▸ **What is needed**
Scan the data for "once" and copy the lines it appears in.

## Start Collected data

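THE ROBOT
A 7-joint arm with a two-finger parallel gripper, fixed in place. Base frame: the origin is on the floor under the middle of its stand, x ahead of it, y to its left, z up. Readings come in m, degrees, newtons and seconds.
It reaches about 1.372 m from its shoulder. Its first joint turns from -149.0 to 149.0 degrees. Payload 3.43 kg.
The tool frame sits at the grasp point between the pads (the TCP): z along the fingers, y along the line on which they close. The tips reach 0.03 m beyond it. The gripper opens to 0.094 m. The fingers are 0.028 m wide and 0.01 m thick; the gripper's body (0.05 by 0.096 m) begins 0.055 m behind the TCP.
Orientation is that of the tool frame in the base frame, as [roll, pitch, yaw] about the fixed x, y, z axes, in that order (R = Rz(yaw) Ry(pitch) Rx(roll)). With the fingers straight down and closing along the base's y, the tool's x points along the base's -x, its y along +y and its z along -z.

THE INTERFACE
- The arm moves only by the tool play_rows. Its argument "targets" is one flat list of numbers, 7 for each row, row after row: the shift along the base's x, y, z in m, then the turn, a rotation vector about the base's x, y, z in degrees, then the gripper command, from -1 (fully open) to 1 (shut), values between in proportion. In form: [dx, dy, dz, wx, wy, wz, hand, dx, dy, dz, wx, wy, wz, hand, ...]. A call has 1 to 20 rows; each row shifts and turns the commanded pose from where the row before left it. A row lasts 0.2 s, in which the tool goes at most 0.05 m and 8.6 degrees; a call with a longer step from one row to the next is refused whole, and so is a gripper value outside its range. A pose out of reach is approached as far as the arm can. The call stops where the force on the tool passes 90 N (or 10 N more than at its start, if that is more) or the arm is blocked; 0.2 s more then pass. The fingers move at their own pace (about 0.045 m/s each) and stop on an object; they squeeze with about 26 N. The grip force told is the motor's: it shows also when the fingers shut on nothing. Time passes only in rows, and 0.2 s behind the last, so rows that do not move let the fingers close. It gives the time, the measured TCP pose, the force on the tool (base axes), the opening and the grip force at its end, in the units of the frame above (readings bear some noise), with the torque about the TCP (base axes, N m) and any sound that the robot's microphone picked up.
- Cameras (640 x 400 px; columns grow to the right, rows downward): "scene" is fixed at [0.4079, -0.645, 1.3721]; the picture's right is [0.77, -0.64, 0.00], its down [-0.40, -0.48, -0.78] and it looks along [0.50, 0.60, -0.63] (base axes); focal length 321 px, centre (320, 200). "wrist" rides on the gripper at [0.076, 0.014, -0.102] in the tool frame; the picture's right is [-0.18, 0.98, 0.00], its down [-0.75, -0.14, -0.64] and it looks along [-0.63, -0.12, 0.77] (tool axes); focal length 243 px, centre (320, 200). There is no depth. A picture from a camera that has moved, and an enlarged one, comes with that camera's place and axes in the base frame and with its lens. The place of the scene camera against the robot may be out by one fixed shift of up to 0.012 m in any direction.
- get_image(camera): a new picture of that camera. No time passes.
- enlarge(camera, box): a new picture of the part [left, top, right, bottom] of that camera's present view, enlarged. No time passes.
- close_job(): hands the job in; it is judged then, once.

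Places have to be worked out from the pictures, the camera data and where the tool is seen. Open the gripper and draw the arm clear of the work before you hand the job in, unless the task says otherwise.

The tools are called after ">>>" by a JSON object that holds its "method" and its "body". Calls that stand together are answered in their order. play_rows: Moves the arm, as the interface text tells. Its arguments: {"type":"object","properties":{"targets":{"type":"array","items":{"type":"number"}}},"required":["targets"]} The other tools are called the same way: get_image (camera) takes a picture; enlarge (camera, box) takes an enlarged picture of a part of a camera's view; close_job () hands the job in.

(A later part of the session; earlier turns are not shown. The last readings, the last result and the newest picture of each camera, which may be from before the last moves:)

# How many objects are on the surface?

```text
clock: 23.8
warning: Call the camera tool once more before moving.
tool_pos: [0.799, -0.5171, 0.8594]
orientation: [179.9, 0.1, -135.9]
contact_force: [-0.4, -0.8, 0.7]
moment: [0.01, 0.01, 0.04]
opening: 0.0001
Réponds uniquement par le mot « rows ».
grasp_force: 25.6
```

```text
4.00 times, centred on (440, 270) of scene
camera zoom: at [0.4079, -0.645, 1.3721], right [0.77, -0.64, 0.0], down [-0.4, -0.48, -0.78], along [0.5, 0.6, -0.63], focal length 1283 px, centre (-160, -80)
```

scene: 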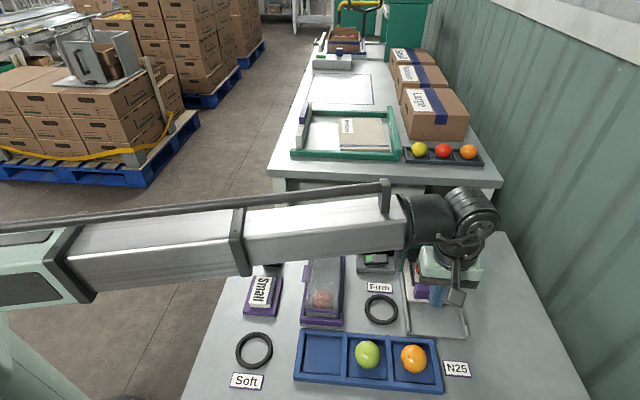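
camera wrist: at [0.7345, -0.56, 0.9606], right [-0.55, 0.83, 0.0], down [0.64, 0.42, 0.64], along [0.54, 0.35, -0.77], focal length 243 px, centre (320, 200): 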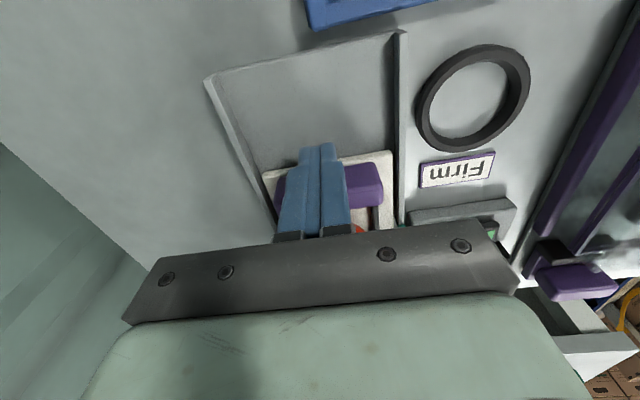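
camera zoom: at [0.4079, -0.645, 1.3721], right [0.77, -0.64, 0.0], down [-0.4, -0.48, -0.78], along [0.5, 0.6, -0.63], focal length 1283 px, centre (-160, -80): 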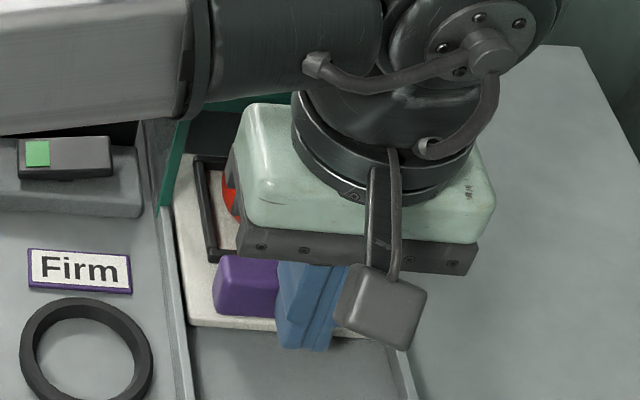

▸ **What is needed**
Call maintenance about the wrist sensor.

## End Collected data

▸ **Response to this exercise**
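- close_job(): hands the job in; it is judged then, once.
warning: Call the camera tool once more before moving.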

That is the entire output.